-- Begin --

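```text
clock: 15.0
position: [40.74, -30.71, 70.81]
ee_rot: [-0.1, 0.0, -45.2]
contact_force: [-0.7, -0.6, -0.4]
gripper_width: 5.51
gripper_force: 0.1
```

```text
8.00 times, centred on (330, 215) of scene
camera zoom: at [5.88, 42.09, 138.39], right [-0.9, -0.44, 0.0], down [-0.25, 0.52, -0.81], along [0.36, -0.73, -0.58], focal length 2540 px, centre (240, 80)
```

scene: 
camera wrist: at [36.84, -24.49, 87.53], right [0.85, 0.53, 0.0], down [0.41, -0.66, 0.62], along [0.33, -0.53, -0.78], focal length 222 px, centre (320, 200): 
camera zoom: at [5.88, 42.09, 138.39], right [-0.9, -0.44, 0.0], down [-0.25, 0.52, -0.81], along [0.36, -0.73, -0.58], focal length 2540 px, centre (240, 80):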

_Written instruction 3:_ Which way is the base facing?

-- End --

_Extracted text:_
-- Begin --

As a child in a small town in Ohio, I knew few things for sure. I knew that men had short hair; men didn’t dye their hair; men didn’t do much at all to their hair, aside from brushing it so that it didn’t look messy. I knew from looking at my father that black men, especially, didn’t blow-dry their hair into fluffy masterpieces. Prince contradicted everything that I knew about men and hair, and I am better because of it.

Prince was royalty, and his hair was his crown. Photos of Prince in his teens show he chose to wear the popular hairstyle of the time — an Afro that grew concurrently with the years. He kept that hair for his first album cover, entering our world with the same picked-out, larger-than-life hair that he wore to exit it yesterday.

It was his second album, Prince, that I remember staring at as a child in bewilderment. His hair was full, straight but with body, and flipped at the ends. You might say it was the Farrah Fawcett do, but Prince did it better, and with a mustache. On the back of that same album, Prince is naked and riding Pegasus. He was good at so many things, and giving the middle finger to norms and expectations was one of them.

Some of my favorite Prince hairstyles took place during his curly-hair days. He wore it short with tight, bouncy curls. As a child, I saw the imagery for Purple Rain and it reminded me of my mother. For a time, she and Prince shared a hairstyle, like two pretty people might just happen to wear the same shirt.

It’s funny, because when I compare Prince to my mother, it sheds a light on the barriers that he so easily traversed. These days, if we say that Justin Bieber looks like Miley Cyrus, it’s meant as a joke because we know Justin wouldn’t like it. But when we say that Prince remotely resembled anyone, it’s taken as the highest praise, because, for him, crossing boundaries was a higher calling. He didn’t just climb over the wall that separates women from men; he rode over it, naked, on a winged horse.

-- End --

_Written instruction 1:_ Could you quote the extracted text from "Prince was royalty, and" up to and including "one of them."?
_Written instruction 2:_ Continue the extracted text that opens with "As a child in a".

_Output 1:_
Prince was royalty, and his hair was his crown. Photos of Prince in his teens show he chose to wear the popular hairstyle of the time — an Afro that grew concurrently with the years. He kept that hair for his first album cover, entering our world with the same picked-out, larger-than-life hair that he wore to exit it yesterday.

It was his second album, Prince, that I remember staring at as a child in bewilderment. His hair was full, straight but with body, and flipped at the ends. You might say it was the Farrah Fawcett do, but Prince did it better, and with a mustache. On the back of that same album, Prince is naked and riding Pegasus. He was good at so many things, and giving the middle finger to norms and expectations was one of them.

_Output 2:_
I’m a black woman, so my understanding of what his hair meant to black men is limited, but I know that meaning was there. If I can guess, his freedom of expression — in hair, clothes, and style — was an invitation to others to bravely bend gender norms in a culture in which the laws of how to be a man are so deeply ingrained. For so long, little black boys have been told that they must achieve a kind of independent black manhood, one actively denied their fathers and grandfathers. This meant they must always behave a certain way, leaving no room for nonconformity. But Prince openly defied this notion and many, either consciously or subconsciously, followed suit.

For instance, when I look at Jaden Smith, with sprouts of blond at the crown of his head, I see Prince and his highlights from two decades before. When I see Lenny Kravitz embrace fashion and nonconformity, all the while wrapped up in being a sex symbol, I see Prince there too. Prince made it easier for everyone in his wake to be a little more open, and a little more weird. His eccentricity and willingness to shirk the benchmarks that were laid before him were gifts we never knew we needed, but ones that we thoroughly deserved.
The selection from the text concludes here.